REQUIRED WORK:
Find the string "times" in the data, then copy every line where it is found.

─── PROVIDED DATA

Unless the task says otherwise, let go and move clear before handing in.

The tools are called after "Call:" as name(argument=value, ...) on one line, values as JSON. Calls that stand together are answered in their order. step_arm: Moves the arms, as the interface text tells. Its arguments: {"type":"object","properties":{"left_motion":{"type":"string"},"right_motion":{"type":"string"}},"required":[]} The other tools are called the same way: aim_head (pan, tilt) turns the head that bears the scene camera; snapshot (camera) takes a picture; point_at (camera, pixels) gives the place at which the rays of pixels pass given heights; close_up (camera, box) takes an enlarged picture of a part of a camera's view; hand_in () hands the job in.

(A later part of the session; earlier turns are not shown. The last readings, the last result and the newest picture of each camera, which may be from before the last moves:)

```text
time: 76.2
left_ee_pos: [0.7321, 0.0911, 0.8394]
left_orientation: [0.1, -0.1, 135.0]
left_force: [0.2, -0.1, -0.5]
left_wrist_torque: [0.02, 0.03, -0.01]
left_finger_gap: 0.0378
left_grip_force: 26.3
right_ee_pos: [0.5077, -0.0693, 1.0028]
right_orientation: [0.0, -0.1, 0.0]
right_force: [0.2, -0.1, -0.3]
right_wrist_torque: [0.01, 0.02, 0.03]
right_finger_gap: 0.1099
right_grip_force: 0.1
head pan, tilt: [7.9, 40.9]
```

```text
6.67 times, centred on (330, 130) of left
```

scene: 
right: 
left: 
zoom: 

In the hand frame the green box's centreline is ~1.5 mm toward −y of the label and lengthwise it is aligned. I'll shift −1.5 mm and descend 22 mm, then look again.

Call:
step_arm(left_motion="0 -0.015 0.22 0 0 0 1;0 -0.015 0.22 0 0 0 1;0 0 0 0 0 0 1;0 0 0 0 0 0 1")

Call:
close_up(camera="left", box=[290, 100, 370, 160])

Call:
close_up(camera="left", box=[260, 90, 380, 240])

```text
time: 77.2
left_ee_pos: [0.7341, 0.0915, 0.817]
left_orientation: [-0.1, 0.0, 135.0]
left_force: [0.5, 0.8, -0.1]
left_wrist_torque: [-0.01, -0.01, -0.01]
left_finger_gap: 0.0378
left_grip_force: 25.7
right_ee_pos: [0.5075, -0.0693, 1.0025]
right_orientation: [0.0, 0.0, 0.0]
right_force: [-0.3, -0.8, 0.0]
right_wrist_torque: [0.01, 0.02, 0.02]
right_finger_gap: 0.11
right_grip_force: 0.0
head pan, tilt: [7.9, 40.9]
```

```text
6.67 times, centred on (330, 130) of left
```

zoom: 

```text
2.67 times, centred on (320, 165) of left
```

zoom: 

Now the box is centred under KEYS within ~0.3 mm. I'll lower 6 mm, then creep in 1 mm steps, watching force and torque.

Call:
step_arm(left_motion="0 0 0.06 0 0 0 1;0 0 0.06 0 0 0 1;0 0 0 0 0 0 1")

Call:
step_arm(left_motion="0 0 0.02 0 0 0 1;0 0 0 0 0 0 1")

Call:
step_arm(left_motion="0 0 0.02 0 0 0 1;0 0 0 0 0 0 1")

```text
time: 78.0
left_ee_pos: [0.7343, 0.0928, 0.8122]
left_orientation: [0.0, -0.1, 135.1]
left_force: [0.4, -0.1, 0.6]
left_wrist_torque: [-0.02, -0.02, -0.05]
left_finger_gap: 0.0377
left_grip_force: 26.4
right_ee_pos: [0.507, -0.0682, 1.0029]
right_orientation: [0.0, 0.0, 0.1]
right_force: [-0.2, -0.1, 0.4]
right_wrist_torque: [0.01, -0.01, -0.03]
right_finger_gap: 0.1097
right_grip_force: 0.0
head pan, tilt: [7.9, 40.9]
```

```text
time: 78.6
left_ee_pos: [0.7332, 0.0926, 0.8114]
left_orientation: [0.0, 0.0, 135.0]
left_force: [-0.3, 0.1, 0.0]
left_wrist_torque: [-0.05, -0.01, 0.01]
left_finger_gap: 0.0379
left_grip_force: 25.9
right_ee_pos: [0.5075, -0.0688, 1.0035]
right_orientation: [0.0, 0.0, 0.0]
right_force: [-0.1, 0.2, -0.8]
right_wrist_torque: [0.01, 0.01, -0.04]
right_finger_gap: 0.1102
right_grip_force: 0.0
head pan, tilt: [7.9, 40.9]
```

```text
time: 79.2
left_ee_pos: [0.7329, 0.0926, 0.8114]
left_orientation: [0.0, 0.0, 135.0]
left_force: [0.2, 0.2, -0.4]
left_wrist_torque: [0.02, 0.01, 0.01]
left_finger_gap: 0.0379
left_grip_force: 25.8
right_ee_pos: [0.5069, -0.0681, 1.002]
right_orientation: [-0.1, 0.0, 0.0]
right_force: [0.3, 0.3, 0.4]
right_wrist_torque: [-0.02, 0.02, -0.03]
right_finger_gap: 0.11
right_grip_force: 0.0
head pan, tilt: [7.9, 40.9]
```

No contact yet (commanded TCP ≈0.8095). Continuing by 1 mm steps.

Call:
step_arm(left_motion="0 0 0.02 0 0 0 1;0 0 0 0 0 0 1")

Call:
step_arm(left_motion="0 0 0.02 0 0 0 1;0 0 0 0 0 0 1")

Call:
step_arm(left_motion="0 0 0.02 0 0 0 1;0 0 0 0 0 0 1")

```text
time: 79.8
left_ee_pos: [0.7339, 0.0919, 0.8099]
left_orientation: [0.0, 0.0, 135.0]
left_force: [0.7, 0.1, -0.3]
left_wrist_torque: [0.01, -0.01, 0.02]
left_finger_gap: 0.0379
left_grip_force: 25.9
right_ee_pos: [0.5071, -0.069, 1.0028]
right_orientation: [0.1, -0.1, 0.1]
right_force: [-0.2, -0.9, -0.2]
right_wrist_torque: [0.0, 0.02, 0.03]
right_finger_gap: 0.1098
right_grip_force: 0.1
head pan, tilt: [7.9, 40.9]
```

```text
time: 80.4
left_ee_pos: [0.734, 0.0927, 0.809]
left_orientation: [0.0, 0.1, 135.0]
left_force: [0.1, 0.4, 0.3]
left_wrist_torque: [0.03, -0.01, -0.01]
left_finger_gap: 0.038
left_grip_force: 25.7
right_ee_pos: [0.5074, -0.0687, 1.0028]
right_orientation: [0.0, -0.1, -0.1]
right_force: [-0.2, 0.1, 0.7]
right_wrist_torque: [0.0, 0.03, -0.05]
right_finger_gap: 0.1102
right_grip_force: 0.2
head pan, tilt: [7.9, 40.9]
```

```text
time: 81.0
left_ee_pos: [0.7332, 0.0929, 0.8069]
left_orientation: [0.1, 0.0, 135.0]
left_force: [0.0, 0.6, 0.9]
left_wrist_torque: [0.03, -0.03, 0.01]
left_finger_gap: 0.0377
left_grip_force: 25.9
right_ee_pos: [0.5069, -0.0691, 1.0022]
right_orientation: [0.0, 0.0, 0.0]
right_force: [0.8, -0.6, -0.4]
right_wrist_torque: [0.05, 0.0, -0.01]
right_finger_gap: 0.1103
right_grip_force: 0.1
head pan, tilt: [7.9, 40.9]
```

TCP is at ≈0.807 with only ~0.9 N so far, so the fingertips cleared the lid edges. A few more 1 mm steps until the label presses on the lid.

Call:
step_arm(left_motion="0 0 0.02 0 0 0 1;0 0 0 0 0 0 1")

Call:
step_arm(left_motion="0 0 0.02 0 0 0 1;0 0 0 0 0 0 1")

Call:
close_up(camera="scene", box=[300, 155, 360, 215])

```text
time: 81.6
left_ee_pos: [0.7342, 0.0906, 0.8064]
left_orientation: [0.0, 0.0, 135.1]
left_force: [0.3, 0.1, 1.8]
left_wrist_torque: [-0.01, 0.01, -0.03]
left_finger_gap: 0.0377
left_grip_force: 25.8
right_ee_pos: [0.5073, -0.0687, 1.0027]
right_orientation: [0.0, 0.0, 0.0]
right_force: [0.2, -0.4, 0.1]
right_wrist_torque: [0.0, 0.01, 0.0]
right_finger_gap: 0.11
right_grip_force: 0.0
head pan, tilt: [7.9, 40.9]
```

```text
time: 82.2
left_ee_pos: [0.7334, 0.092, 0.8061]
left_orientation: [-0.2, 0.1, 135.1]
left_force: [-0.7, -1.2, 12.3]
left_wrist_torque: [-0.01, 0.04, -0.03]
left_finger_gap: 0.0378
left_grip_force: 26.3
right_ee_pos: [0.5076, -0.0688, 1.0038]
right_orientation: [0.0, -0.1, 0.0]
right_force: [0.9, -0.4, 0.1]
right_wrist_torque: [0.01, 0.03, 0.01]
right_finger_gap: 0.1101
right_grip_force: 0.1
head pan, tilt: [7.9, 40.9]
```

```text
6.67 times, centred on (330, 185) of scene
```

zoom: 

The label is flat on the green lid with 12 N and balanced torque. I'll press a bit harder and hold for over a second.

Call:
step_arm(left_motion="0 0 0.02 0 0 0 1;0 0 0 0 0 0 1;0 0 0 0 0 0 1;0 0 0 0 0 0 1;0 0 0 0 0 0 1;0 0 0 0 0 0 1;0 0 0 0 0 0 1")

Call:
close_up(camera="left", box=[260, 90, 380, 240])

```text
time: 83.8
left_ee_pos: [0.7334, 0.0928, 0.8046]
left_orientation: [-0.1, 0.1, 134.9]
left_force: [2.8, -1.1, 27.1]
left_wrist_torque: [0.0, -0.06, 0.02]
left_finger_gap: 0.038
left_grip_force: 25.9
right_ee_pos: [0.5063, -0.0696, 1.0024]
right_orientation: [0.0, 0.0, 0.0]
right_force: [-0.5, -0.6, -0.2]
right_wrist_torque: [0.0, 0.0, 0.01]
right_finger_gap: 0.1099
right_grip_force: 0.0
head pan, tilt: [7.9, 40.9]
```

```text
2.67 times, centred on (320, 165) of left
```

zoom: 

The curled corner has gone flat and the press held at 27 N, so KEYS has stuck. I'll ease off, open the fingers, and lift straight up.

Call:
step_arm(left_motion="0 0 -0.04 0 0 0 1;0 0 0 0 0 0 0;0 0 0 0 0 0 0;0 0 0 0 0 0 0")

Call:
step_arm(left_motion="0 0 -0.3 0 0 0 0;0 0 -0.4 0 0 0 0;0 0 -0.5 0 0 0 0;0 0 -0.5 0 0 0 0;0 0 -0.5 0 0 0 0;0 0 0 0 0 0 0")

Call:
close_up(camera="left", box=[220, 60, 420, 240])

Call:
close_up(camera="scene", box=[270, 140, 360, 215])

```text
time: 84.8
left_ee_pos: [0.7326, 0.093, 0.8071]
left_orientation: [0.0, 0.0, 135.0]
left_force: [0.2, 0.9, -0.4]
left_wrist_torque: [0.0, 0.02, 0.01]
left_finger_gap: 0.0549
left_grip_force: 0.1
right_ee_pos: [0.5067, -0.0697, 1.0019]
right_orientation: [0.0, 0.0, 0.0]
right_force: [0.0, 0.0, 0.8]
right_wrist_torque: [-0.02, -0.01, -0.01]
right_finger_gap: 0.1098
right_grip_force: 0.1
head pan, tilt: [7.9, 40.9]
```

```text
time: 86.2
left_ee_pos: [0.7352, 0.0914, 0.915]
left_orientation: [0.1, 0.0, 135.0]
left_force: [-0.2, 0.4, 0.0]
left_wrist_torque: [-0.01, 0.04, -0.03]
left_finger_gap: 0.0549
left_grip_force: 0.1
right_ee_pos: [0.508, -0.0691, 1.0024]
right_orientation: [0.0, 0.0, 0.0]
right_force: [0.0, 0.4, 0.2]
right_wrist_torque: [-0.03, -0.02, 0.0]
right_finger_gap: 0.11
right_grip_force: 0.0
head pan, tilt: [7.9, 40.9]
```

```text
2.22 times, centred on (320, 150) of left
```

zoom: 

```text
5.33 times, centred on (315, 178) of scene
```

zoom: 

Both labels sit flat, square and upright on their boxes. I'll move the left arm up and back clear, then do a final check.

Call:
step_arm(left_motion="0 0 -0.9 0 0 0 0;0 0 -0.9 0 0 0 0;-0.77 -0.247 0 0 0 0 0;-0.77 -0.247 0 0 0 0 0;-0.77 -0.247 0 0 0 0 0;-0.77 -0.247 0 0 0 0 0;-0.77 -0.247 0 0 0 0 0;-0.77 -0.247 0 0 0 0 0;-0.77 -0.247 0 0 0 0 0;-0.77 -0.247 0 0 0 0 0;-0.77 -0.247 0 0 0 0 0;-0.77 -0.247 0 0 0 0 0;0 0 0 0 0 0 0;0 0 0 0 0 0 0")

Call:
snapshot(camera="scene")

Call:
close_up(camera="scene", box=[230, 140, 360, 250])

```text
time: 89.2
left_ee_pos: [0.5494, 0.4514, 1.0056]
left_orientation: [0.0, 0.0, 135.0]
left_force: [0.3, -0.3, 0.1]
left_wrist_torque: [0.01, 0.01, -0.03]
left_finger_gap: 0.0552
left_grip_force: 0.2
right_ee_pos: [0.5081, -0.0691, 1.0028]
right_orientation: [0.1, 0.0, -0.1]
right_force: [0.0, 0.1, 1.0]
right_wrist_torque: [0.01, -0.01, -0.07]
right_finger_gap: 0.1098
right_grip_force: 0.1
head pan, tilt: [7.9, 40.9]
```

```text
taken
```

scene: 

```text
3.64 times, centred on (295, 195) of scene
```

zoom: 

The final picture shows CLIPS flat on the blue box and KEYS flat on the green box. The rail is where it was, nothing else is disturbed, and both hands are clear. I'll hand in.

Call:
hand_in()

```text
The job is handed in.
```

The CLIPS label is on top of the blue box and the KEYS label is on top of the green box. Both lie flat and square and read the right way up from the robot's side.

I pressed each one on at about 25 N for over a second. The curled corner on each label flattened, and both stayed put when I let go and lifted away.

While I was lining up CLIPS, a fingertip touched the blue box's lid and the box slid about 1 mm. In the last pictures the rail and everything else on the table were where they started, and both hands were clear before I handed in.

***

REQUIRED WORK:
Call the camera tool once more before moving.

──────

SOLUTION BELOW:
6.67 times, centred on (330, 130) of left
6.67 times, centred on (330, 130) of left
2.67 times, centred on (320, 165) of left
6.67 times, centred on (330, 185) of scene
2.67 times, centred on (320, 165) of left
2.22 times, centred on (320, 150) of left
5.33 times, centred on (315, 178) of scene
3.64 times, centred on (295, 195) of scene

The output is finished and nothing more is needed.